E dunque: Hai visto mai?. Titolo amichevole e sdrammatizzante, che invita alla curiosità, anche infantile, benché l'intestazione della rassegna reciti subito dopo Inediti italiani su temi sociali e di costume. Un recipiente abbastanza ampio per accogliere pietanze e cibi diversi, ovvero una decina di filmati inediti in concorso, il migliore dei quali, a parere dei giurati, sarà proiettato da una delle tre reti Rai. Ma il menu contempla anche una sezione fuori competizione, detta Nessuno escluso, più incontri e lezioni d’autore (giovedì pomeriggio il facondo Gianni Minà ha presentato il suo In viaggio con Che Guevara, ieri la Gabanelli ha spiegato rischi e tecniche dell’inchiesta tv modello Report).
Al settimo piano del complesso Santa Maria della Scala il quartier generale, dove sciamano dalla mattina alle dieci registi e giornalisti, esperti del ramo e spettatori locali. Ieri la giornata ha decisamente riservato un occhio di riguardo al côté femminile del documentario. Non fosse altro perché, in rapida successione, si sono visti Di madre in figli di Fabiana Sargentini e Isola Femmina di Gaspare Pellegrino e Corrado Fortuna (già protagonista di My name is Tanino). A pensarci bene, due sguardi sull’universo muliebre, sia pure da punti di vista diversi.
La Sargentini, ad esempio, dopo il suo Io sono incinta che registrava lo sgomento maschile di fronte alla rivelazione di una prossima paternità, indaga sul rapporto complicato, anche molto conflittuale, che unisce/divide madri e figlie. Una decina i «casi» presi in esame, pescati in un ambiente medio-alto, per lo più intellettuale, lo stesso della regista, e però raccontati con tenera durezza, senza censurare nulla, incluse lacrime e crisi di nervi.
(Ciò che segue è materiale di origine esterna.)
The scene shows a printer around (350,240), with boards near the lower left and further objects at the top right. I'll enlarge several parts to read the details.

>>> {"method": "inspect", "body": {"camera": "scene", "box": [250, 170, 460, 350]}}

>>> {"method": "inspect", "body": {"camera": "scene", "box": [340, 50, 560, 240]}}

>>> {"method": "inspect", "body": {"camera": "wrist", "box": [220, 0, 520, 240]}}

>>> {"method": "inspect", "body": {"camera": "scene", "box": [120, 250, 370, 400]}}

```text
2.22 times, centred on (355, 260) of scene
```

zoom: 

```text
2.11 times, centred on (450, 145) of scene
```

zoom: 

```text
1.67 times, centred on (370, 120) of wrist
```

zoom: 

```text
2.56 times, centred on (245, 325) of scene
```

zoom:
Madri sessantenni troppo avvolgenti o freddamente assenti, figlie trentenni impietose e fragili, a loro volta madri di bambine che quasi strappano l'applauso con le loro uscite. «Mamma è strampalata, sfortunata, spiritosa e appiccicosa», dice una che non ha neanche dieci anni; e un'altra, più piccola: «Ho lavorato tanto per avere una riuscita così di me stessa». La domanda cruciale: «Che cosa non perdoni a tua madre?». La madre della regista, tatuaggi indiani e occhi bistrati, rivela senza esitare: «Non le perdonerò mai... tutto».
Più lieve ed elegiaco, con qualche punta di commozione, il ritratto che Pellegrino e Fortuna cesellano dell'isola di Favignana, di fronte a Trapani, meta estiva di tanta gente dello spettacolo. Ma è una Favignana «fuori stagione» quella che ci appare, quando gli abitanti tornano ad essere meno di tremila. L’idea è di filmarla come «un'isola delle donne», ora giovani e combattive, ora straniere e naturalizzate, ora anziane e nostalgiche della gloriosa Tonnara Florio chiusa da tempo.

Il tono malinconico riserva qualche accensione comica (quella Pina con figlia a Dublino), e certo si esce dalla sala con una gran voglia di prendere l’aereo per quei luoghi aspri e silenziosi che certo non dispiacerebbero a Montalbano.